Despite a natural reticence it is plain Fellaini feels at home at United now. Not every footballer conforms to the stereotype of a large Lamborghini with a nitrous oxide chaser. Fellaini drove a Vauxhall Corsa during his days at Everton. It is considered quite charming that, at Manchester United, he still uses his club car, a Chevrolet.

Smart motors, expensive, too. Yet most of the players have something a little livelier on the side. Not Fellaini.

‘I don’t care about cars,’ he says. ‘They’re nice to see, but I’m not interested.’

The footage of the press conference to mark his arrival makes interesting viewing now. He looks on edge, uncomfortable, as if he almost senses how the signing will be perceived on the outside and the difficulties ahead. He is a different person now.

‘It is better for me,’ he adds. ‘I know my team-mates, I know my manager, I know the club.
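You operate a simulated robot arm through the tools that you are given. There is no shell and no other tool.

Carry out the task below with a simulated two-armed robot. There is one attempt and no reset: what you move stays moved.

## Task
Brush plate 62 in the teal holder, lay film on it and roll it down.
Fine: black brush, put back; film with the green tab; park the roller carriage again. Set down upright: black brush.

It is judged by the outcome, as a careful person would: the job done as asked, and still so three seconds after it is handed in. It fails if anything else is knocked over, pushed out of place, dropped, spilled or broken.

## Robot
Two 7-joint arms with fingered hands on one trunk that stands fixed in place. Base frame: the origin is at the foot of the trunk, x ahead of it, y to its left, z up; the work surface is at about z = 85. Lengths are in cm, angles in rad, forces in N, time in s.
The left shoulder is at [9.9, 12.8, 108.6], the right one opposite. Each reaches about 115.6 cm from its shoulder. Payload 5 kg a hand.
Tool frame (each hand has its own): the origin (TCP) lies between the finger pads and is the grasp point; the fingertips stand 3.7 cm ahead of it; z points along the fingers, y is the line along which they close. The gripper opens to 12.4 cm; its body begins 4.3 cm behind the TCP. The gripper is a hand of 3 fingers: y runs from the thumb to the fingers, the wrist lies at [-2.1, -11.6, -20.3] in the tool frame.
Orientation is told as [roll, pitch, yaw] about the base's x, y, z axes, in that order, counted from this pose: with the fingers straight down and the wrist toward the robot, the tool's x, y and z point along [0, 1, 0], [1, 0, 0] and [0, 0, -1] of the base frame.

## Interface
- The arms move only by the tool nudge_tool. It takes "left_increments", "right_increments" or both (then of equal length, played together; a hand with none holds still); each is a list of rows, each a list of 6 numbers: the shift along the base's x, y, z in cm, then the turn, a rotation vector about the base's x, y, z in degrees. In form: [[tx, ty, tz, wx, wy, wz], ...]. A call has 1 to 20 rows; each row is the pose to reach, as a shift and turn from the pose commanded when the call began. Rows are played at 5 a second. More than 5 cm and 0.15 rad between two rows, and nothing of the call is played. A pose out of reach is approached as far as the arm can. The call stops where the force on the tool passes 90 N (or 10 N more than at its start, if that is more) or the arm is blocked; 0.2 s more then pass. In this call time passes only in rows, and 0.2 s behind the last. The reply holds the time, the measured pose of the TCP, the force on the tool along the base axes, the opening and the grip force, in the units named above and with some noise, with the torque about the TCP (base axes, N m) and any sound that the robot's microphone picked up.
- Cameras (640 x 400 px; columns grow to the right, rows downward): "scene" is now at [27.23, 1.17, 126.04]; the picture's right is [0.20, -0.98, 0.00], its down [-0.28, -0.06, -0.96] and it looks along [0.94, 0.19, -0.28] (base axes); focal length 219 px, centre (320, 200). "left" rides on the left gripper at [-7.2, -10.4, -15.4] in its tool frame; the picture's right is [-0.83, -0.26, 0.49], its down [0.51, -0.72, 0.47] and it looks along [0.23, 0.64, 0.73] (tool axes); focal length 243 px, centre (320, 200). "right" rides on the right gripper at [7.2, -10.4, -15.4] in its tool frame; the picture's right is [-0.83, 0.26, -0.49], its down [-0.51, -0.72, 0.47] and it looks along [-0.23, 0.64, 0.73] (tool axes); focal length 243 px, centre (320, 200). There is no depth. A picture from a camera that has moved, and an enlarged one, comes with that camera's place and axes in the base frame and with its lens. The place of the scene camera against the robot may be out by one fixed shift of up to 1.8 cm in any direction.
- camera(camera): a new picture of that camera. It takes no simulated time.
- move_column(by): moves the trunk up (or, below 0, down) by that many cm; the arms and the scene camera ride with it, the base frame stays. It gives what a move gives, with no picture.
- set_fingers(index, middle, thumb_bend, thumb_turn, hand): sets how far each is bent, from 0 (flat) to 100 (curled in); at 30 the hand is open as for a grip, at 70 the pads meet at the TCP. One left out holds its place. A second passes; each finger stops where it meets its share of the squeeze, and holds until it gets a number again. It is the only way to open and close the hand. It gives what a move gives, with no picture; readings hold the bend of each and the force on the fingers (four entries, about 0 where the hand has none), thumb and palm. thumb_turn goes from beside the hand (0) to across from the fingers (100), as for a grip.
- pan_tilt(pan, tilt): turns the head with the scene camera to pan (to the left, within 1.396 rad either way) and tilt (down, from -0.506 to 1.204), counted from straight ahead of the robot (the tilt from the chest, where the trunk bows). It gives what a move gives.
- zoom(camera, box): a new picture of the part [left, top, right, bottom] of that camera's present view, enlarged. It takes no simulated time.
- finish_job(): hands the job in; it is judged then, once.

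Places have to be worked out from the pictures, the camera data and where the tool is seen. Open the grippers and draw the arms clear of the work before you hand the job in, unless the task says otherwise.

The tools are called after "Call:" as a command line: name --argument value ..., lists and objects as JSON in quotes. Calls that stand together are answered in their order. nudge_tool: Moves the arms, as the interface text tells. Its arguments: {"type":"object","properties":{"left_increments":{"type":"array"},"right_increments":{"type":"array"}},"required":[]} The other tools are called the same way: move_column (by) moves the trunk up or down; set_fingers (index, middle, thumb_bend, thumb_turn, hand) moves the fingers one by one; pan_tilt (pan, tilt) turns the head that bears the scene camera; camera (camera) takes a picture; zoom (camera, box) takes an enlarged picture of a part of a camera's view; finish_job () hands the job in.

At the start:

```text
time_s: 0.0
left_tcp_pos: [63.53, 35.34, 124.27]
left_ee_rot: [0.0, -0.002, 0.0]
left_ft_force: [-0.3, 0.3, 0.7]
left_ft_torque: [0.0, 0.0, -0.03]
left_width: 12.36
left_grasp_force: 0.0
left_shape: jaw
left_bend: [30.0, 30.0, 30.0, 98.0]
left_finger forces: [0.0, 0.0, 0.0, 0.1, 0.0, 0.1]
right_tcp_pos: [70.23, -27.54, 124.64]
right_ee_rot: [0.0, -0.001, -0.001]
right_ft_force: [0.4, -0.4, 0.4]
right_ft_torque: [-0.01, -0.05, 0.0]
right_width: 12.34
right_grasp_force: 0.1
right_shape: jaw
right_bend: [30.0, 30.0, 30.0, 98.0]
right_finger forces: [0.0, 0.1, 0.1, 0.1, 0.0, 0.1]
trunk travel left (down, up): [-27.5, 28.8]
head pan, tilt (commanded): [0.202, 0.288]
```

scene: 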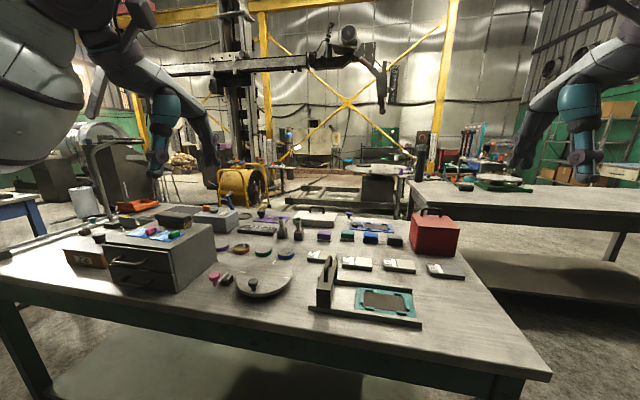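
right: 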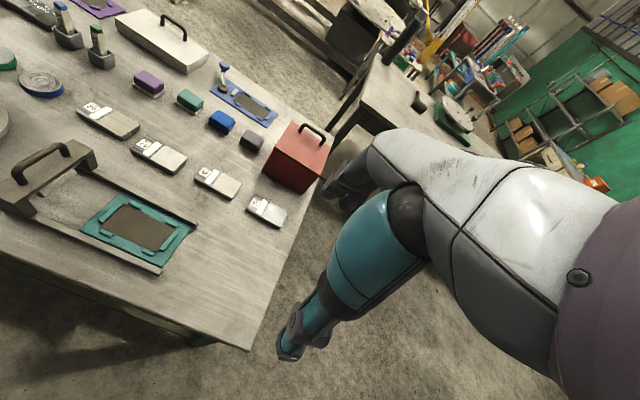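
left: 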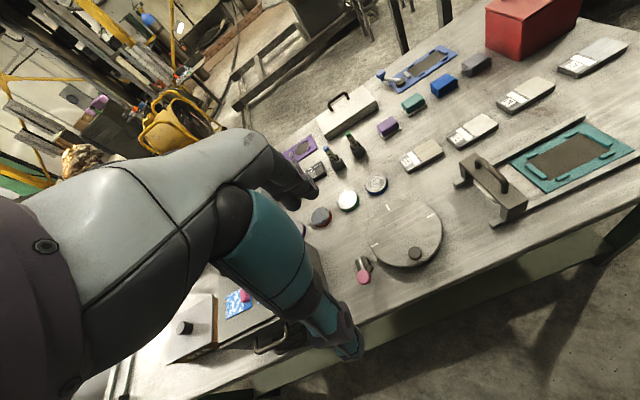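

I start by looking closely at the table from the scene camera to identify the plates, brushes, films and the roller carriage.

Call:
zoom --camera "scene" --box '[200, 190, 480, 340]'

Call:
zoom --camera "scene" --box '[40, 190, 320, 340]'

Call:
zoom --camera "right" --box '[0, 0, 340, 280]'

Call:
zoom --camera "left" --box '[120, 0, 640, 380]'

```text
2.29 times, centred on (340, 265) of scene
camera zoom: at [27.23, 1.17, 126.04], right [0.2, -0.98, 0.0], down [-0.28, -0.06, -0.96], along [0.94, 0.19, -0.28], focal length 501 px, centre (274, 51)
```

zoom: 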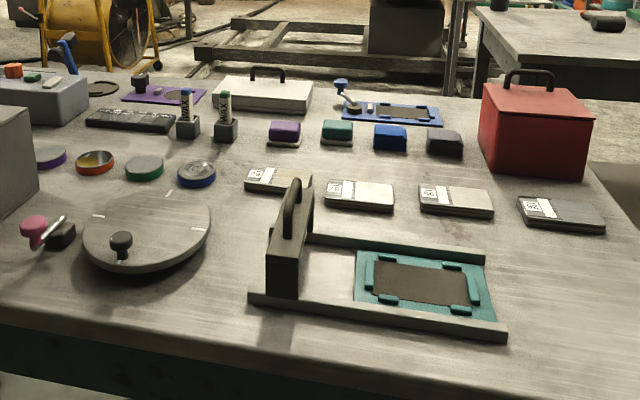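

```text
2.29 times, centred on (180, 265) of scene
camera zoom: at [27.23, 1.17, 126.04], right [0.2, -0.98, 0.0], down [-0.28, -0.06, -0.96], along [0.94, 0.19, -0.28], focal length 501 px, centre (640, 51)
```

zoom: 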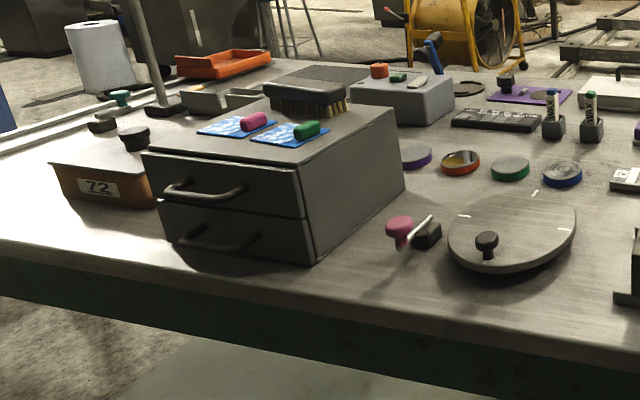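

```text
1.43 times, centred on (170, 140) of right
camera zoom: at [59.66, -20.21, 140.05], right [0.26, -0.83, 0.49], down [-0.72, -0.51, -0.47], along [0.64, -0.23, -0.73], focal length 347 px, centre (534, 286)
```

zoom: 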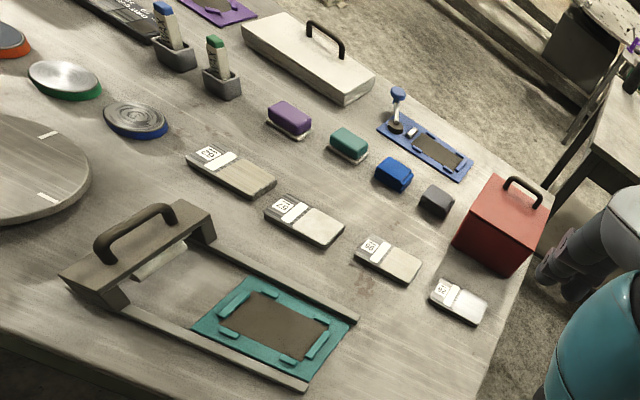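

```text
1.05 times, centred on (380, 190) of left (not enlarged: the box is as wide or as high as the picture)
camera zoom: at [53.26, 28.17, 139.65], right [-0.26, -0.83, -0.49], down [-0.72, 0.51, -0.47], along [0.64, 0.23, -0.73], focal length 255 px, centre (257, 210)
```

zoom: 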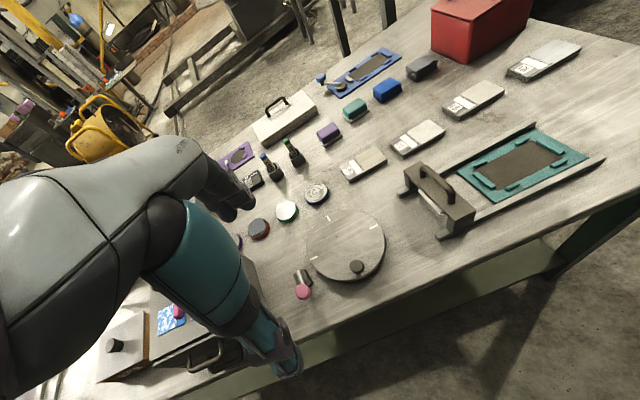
It was new to me, when I joined. It is a big club, I knew that, and I knew we had to win every game, but it was still different. Massive.

‘Everyone says it — when you are inside, it is completely strange at first — and I felt that. It didn’t work well for me. But you learn to adjust day by day, coming in, training, seeing the same people walking about. It is nearly two years now. And then it’s just your club.’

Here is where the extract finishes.